Dankzij de Smallbones krijgen we ook een potje christelijke muziekgeschiedenis mee. Vader David Smallbone zat begin jaren negentig financieel aan de grond. De muziekpromotor organiseerde een mislukte tour Down Under van Amy Grant, dé christelijke ster van die tijd. Zijn eigen vader weigert hem vervolgens uit de brand te helpen, en citeert liever Kipling. Zijn koloniale motto: "Yours is the earth and everything that's in it." Je moet het alleen nog wel even binnen harken, hoor je hem haast denken.

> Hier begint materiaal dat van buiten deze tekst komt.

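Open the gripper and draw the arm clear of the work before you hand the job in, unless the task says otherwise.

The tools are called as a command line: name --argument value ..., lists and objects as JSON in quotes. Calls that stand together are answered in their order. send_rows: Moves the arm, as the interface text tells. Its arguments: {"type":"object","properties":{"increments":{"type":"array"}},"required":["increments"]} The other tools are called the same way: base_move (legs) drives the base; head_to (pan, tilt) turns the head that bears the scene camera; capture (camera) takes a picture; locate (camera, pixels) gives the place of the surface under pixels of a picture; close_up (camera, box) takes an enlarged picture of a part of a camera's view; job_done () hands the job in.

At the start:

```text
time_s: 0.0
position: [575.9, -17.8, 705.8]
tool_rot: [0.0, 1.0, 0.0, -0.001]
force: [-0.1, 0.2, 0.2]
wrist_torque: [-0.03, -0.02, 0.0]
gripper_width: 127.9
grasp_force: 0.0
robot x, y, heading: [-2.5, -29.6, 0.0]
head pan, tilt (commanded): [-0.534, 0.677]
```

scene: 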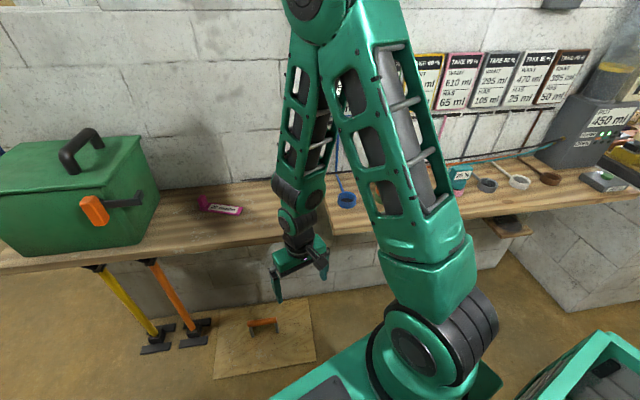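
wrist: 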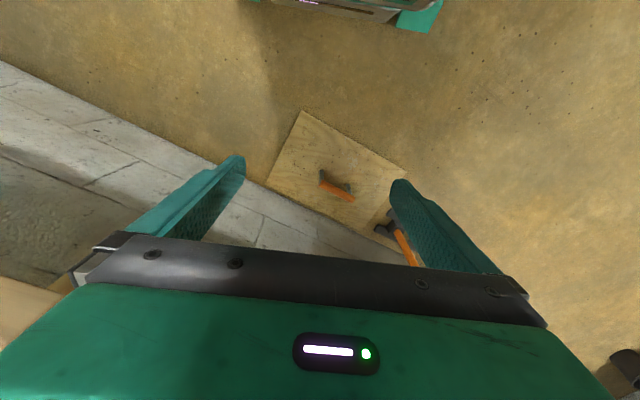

Ten einde raad verkassen de Smallbones naar het beloofde land van hun genre: de Verenigde Staten. Bij de douane maken deze geprivilegieerde witte krullenbolletjes mee wat de gemiddelde niet-Westerse emigrant in Amerika krijgt voorgeschoteld: achterdocht neigend naar haat. Gelukkig is de ontvangst in Nashville al een stuk warmer. Een hele zwik nieuwe kinderen die staan te springen om gehomeschooled te worden, dat komt altijd goed uit.
De eerste helft van de film concentreert het verhaal zich op de pogingen van vader David om zijn familie te onderhouden. Joel speelt zijn pa alsof de beste man een paranoïde seriemoordenaar is, zijn blik constant op standje gepijnigd. Met deze mimiek valt het nauwelijks te geloven dat zijn echtgenote en kinderen om de man des huizes blijven geven. Het helpt allicht dat hun wensen simpel zijn. "My dream has always been to have a great, big family", zegt moeder Helen. En de kids zijn best blij met een ongemeubileerd huis. "We can play cricket in the house!"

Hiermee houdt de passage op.